Advanced 7 terms

Privacy Engineering

PII classification, pseudonymisation, GDPR technical implementation (DSAR, right to erasure), consent management, data minimisation, and privacy-by-design vocabulary.

  • PII (Personally Identifiable Information) /piː aɪ aɪ/

    Any data that can identify a specific individual, either directly (name, email, SSN) or in combination with other data. GDPR uses the broader term ‘personal data.’ Engineers must classify, protect, and track PII throughout the data lifecycle.

    "Our data classification policy: Tier 1 PII (directly identifying: name, email, phone, SSN) — encrypted at rest, access logged, 90-day retention max. Tier 2 PII (indirect: IP address, user agent, device ID) — pseudonymised. Tier 3 (non-personal: aggregated counts) — standard storage. Every data field in the schema must have a classification tag."
  • Pseudonymisation /sjuːˌdɒnɪmaɪˈzeɪʃən/

    Replacing identifying information with a pseudonym (e.g., replacing user email with a random UUID) such that the original data can be restored with a separate key. Reduces privacy risk but is not anonymisation — GDPR still applies to pseudonymous data.

    "Analytics events store user_pseudonym (HMAC of user_id with a rotating key) instead of user_id or email.

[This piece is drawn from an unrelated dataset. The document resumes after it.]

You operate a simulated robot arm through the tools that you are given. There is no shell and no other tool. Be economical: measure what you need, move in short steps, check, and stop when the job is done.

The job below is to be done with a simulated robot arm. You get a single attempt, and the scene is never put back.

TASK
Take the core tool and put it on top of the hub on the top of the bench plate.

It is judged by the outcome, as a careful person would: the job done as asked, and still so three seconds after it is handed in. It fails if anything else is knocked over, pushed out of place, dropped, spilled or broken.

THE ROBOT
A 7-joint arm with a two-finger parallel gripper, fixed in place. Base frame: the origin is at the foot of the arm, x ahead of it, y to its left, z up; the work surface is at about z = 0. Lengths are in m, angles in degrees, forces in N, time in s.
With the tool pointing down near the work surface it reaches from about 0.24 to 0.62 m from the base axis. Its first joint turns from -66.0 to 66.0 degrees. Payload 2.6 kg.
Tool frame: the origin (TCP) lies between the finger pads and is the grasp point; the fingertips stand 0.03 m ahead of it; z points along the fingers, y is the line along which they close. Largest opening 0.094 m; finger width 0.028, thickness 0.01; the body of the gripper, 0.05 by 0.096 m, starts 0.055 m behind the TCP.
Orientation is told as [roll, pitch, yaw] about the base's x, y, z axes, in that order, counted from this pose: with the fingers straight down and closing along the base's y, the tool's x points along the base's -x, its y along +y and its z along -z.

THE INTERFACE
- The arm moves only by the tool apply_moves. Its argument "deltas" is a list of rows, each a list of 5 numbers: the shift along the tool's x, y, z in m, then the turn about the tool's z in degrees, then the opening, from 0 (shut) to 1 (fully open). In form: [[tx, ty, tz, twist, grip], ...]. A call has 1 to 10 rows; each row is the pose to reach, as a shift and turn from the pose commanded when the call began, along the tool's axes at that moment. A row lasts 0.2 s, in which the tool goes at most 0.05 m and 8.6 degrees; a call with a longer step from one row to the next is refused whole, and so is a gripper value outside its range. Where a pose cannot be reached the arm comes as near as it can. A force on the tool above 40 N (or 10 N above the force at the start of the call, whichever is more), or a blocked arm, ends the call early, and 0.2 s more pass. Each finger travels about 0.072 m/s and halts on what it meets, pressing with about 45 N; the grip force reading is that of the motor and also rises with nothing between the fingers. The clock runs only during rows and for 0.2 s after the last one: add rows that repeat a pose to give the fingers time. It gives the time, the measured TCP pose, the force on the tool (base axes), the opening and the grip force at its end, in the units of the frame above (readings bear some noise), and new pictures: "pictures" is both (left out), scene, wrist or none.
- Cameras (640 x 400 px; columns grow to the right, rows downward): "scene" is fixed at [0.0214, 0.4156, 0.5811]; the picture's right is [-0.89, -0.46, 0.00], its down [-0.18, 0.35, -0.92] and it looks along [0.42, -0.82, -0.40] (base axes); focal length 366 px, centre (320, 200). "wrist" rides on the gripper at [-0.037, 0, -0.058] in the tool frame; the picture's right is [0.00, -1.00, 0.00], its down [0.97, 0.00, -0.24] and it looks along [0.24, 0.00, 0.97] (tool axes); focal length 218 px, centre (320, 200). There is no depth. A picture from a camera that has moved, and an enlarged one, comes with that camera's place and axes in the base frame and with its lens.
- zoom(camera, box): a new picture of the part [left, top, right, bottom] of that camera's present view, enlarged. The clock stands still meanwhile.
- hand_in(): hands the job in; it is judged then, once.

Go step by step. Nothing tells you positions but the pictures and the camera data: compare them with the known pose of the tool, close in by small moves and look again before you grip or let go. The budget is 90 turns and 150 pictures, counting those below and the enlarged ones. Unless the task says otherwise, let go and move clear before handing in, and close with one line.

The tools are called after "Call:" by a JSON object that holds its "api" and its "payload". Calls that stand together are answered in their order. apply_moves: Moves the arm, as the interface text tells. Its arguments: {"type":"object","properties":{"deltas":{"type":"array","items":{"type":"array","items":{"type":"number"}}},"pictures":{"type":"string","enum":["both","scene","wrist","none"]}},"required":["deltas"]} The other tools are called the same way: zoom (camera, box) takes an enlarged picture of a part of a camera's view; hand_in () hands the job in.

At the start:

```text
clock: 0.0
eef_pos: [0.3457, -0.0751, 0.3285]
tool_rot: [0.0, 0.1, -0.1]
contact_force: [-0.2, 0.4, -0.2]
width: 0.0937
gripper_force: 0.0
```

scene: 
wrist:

The analytics database can’t be joined back to PII without the HMAC key, which is stored separately. For GDPR deletion requests, we rotate the key for that user, making all historical events permanently unlinkable. This is pseudonymisation, not anonymisation."
  • Data Subject Access Request (DSAR) /ˈdeɪtə ˈsʊbdʒɪkt ˈæksɛs rɪˈkwɛst/

    A formal request from an individual to an organisation to access the personal data held about them — a right under GDPR (Article 15). The organisation must respond within 30 days, providing all personal data in a portable format.

    "We built a DSAR portal: users click ‘Download my data’ and receive a complete export within 24 hours (under the 30-day legal requirement). The export aggregates data from 12 microservices: profile, orders, support tickets, event logs. Each service exposes a /user-data/{user_id} endpoint queried by the DSAR orchestrator."
  • Right to Erasure (Right to be Forgotten) /raɪt tə ɪˈreɪzə/

    GDPR Article 17 right allowing individuals to request deletion of their personal data under specific conditions. Technically challenging: data may be in transactional databases, backups, analytics systems, audit logs, and third-party systems.

    "Our erasure implementation: soft-delete user account, anonymise PII in place (name → ‘Deleted User’, email → hashed), hard-delete after 30 days. Backup retention is 90 days — we note in our privacy policy that backups may contain data for up to 90 days post-erasure request. Audit logs keep user_id only (no PII)."
  • Data Minimisation /ˈdeɪtə ˌmɮnɪmaɪˈzeɪʃən/

    The principle (GDPR Article 5) that only data that is necessary for the specified purpose should be collected and retained. Excess data increases privacy risk, compliance scope, and breach impact.

    "When reviewing the user signup form, we removed date of birth (not needed for our service), full address (we only need country for tax), and phone number (we had SMS 2FA but switched to TOTP). Each field removed reduces our data scope, our breach surface, and our GDPR compliance obligations."
  • Consent Signal / Consent Receipt /kənˈsɛnt ˈsɪnəl/

    A consent signal records that a user gave consent for a specific purpose (marketing, analytics, third-party sharing) with a timestamp, IP, and the exact consent text presented. A consent receipt is the record returned to the user confirming what was agreed.

    "Our consent management platform records each consent: user_id, purpose_id, consent_text_version, timestamp, ip_address, opt_in_method. When a user revokes consent for analytics, the signal is propagated to the analytics pipeline within 24 hours and stored events from that user stop being processed. The audit trail demonstrates GDPR compliance."
  • DPIA (Data Protection Impact Assessment) /diː piː aɪ eɪ/

    A process to identify and minimise privacy risks before implementing a high-risk data processing activity. Required under GDPR for large-scale processing of sensitive data, systematic monitoring, or new technology that might impact individuals’ rights.

    "Before building the employee location tracking feature, the DPO required a DPIA. The assessment identified risks: excessive data granularity (resolved by coarsening to city-level), undefined retention (resolved by 30-day limit), third-party access (rejected). The DPIA documented the risks, mitigations, and approvals before development started."